While of course the employees can find other jobs if let go, having employees creates extra stress and burden for an entrepreneur in the form of feeling responsibility for the employees and their livelihoods.

So, you need employees to grow and to make more money, but you need to make sure that they are doing what they are supposed to be doing and also not doing anything they shouldn’t. Remember how you wanted freedom and to be the boss? Was this the picture that you had in mind? I think that maybe you would have more freedom and authority teaching kindergarten.

PERSONAL BRAINSTORM

TARGET FOCUS—RISK/REWARD:

How Employees Affect Your Place on the Job-to-Business Scale

If you don’t have employees, or perhaps if you have just a few, you likely have more of a job-business than a business. Think about the following:

  1. What are the benefits, issues, and risks of having employees?
  2. If you plan to have employees, when do you plan to bring them on board?
  3. What needs to be in place before you can take on any employees?

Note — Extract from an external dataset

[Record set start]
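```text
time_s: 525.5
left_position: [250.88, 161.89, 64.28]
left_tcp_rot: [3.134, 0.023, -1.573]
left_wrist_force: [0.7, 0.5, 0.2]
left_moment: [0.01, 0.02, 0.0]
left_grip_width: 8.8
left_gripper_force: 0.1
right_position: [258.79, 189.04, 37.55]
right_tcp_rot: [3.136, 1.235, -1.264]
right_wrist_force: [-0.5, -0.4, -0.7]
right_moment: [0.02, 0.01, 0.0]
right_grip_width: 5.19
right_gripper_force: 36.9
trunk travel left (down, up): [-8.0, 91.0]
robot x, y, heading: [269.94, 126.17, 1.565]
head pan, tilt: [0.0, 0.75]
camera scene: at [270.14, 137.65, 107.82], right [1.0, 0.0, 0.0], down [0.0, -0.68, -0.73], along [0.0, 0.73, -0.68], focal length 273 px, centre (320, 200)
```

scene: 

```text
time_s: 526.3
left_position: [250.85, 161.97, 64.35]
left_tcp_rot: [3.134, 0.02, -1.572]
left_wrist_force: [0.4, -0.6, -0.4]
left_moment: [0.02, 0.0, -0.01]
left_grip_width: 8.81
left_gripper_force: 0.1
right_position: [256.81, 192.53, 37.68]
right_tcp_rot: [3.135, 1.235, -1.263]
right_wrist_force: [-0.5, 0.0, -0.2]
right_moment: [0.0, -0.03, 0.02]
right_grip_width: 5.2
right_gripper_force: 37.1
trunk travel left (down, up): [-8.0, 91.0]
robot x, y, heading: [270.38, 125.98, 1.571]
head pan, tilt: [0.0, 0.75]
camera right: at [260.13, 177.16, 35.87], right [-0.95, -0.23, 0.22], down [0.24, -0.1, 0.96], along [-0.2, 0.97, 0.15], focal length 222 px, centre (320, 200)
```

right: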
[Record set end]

If you conclude that you don’t want to take on employees in the near future, consider:

  1. What limitations does the absence of employees create for your business?
  2. Have you pigeon-holed yourself into a job-business instead of a business?
  3. What additional risks and rewards do you have from a job-business versus a business?
  4. Are the risks of creating the job-business worth the potential benefits?

Your plans to hire employees or not will affect what type of a business you have and add additional risks, issues, or rewards to your Entrepreneur Equation that you must consider.